● Quoted text
---
Rezension

 

Willkommen im Unterwasser-Kosmos!

 

OZEANE

 

Evolution unter Wasser

 

Evolution ist ein spannendes Thema, das erfreulicherweise immer wieder in der Welt der Spiele Eingang findet. Gleichnamig sogar seit rund fünf Jahren am Markt, startete ein gelungen konzipiertes, weil sehr atmosphärisches Entwicklungsspiel zum Thema, dem 2017 ein abgespeckter, jedoch nicht minder unterhaltsamer Nachfahre mit Evolution: Der Einstieg folgte. Nun hat die Spiele-Evolution erneut zugeschlagen, das Konzept adaptiert und in eine andere Umgebung transferiert

 

„Wow, was für tolle, bunt designte Karten!“ denkt man sich spontan nach Öffnen einer, solch einen Wow-Effekt erhoffen lassenden Box. Und das Design passt auch insgesamt: Populationsmarker in Rifffisch-Design – ja, Nemo ist auch dabei, nette Riff-Kartonage, lediglich der Spielregel würde ich „Luft nach oben“ bzw. „verwirrend“ unterstellen – Durchtauchen angesagt, es zahlt sich aus! Dementsprechend zögerlich lassen wir unsere erste Spezies ins Riff – bestückt mit vorerst einer Spezial-Eigenschaft, die dabei helfen soll, die kommenden Zeitalter zu überdauern und nicht auszusterben. Doch was soll ich nehmen? „Filtrieren“ und so friedlich, an einen Blauwal erinnernd ordentlich Nahrung aufnehmen und damit gleich den Bestand der Spezies ausweiten, „Schmarotzen“, und dabei die Nachbar-Spezies um ein paar Populationsmarker erleichtern oder gar mit „Spitzenprädator“ fremde Spezies angreifen? Freilich dürfen weder Schutzfunktionen wie Schwarm oder Transparenz aktiv, noch deren Verteidigungswert zu hoch sein, was „Tintensprüher“ vorerst ausschließt. Wenn’s passt, schnabuliert der Räuber dessen Bestand klein – ganz zur Freude von Hai-Putzern, die – vergleichbar mit den Schmarotzern – quasi mitnaschen dürfen.

 

Altern bringt’s!
---
● Stored data
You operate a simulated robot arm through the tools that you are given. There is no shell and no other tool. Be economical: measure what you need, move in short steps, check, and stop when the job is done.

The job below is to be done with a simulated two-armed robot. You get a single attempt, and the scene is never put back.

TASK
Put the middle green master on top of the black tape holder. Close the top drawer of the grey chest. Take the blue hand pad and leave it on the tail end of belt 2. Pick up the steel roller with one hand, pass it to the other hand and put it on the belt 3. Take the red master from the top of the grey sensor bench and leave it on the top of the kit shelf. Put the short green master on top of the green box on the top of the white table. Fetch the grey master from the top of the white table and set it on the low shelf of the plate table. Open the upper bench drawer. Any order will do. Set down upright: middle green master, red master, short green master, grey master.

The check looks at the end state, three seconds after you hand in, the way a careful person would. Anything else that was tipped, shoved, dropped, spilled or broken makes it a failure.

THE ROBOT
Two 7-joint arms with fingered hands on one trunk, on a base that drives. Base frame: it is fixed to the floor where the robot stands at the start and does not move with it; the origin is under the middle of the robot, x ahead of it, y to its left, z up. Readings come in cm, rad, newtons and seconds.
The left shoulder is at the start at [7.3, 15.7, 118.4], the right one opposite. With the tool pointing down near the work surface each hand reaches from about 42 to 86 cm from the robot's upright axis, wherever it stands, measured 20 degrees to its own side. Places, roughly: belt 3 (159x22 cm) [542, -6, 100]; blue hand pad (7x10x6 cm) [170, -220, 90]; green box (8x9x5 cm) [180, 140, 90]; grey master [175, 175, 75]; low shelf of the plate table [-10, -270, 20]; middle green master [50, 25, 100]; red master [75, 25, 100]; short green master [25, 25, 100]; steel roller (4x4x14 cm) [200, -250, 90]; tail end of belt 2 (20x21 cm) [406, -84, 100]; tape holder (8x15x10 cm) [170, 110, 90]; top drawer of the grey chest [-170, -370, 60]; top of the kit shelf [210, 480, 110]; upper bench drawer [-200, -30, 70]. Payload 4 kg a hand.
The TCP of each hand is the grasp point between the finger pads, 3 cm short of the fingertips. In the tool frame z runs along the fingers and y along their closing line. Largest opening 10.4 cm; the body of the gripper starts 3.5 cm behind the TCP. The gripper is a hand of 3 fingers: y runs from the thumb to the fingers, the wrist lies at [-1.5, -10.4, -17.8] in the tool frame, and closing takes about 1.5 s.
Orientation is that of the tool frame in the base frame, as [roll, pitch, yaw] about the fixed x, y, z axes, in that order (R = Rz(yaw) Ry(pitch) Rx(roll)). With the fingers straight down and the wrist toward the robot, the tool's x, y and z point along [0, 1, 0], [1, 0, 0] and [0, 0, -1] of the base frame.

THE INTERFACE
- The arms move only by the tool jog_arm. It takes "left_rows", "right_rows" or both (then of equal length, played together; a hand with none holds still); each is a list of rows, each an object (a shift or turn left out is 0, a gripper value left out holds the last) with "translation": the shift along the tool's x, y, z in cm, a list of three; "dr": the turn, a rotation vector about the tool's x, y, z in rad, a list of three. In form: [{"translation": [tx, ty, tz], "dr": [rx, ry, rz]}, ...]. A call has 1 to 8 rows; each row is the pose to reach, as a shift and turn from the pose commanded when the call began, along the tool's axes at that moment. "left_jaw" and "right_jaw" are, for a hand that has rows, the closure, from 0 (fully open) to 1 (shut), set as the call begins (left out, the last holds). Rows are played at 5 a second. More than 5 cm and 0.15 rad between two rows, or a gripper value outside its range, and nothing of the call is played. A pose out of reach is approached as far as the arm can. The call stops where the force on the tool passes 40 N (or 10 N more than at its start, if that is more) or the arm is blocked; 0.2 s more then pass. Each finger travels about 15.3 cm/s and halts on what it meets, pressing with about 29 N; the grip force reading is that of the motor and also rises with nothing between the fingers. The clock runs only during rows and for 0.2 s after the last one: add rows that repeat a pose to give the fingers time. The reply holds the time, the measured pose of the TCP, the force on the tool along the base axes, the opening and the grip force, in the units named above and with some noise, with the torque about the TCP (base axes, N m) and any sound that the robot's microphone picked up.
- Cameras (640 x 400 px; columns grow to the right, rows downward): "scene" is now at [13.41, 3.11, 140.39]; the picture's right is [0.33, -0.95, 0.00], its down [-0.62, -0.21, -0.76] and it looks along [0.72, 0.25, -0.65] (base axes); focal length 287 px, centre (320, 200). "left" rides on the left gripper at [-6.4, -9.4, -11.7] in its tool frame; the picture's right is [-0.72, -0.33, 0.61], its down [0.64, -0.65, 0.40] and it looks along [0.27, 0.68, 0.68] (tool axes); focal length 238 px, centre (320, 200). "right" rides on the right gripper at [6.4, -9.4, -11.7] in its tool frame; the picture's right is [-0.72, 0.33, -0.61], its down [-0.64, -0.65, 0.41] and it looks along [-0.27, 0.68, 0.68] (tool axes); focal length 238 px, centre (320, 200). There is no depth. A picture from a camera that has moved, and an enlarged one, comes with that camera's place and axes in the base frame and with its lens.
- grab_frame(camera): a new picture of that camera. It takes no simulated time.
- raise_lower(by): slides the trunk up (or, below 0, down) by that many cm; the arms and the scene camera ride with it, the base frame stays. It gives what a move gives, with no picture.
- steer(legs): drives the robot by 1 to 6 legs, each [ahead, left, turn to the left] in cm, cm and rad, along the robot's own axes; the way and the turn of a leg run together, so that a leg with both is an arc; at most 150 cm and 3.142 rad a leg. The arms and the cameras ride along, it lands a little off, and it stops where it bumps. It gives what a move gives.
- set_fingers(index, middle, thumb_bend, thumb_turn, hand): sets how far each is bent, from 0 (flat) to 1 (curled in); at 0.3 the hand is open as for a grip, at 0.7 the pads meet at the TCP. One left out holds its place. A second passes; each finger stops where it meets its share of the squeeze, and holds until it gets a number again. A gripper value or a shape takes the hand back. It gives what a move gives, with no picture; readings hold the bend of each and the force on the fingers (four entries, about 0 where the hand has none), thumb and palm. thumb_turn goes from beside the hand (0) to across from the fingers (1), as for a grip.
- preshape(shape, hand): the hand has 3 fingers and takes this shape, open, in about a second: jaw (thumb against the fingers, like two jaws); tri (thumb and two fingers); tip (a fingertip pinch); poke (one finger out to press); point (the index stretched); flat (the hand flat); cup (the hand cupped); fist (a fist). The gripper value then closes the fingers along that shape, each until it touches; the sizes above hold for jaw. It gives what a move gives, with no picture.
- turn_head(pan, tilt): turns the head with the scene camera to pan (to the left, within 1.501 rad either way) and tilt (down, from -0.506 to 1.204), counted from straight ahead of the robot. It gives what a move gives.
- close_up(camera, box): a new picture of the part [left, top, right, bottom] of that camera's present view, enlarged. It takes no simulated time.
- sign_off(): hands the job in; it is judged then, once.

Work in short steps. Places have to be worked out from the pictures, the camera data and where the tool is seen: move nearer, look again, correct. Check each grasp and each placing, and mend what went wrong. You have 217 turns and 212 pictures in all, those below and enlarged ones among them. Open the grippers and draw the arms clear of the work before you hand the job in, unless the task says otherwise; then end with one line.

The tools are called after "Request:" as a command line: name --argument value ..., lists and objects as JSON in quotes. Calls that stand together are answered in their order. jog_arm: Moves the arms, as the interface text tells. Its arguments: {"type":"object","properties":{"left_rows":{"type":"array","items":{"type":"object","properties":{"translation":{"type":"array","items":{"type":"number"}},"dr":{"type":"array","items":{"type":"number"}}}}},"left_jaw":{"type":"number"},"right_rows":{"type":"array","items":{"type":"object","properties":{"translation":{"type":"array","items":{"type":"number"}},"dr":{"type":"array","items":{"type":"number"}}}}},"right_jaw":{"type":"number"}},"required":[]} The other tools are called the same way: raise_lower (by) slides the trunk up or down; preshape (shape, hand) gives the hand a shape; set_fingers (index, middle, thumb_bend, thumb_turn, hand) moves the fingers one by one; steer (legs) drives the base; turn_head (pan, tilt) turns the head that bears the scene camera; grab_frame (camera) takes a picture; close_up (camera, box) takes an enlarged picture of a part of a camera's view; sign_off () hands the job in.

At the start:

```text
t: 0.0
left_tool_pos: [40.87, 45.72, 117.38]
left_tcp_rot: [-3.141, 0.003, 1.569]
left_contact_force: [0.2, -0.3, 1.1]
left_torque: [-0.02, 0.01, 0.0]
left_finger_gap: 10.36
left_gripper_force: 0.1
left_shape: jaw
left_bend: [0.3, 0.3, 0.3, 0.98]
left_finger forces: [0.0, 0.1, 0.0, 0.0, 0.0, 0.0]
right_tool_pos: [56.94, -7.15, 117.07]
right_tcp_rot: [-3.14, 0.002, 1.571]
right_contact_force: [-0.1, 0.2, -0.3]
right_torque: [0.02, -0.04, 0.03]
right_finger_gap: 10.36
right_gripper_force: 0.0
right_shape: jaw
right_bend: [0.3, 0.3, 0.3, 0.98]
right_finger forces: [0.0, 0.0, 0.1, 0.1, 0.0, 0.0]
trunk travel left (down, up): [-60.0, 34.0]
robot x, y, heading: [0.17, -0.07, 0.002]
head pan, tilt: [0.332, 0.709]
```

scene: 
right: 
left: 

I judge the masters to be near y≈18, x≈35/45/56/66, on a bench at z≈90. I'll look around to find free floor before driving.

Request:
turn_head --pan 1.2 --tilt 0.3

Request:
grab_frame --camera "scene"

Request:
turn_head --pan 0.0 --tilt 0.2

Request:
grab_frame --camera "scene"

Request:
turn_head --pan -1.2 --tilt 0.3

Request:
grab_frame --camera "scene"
---
● What is asked
Add the next paragraphs of the quoted text.

● Expected answer
Wem jetzt „Fressen und gefressen werden“ einfällt, der liegt aber nur bedingt richtig, denn ganz ausrotten geht so nicht. Das passiert nur, wenn eine Spezies nicht mehr altern kann, sprich, keinen Populationsmarker nach dem Fressen mehr aufweist. Sang- und klanglos verschwindet dann die Spezies von der Land- – pardon – Meereskarte, und mit ihr deren Eigenschaftskarten. Bitter, aber nicht fatal. Also schnell noch etwas gefressen, um das Aussterben zu verhindern und so weiter Punkte zu kassieren, besser gesagt einen pro eigener Spezies, und zwar unabhängig von der Bestandsgröße, was Punkte-Optimierer zu breiter eigener Spezien-Vielfalt motiviert, doch aufgrund der Beschränkung, nur eine Spezies fressen lassen zu können, eingedämmt wird – Parasitieren angesagt!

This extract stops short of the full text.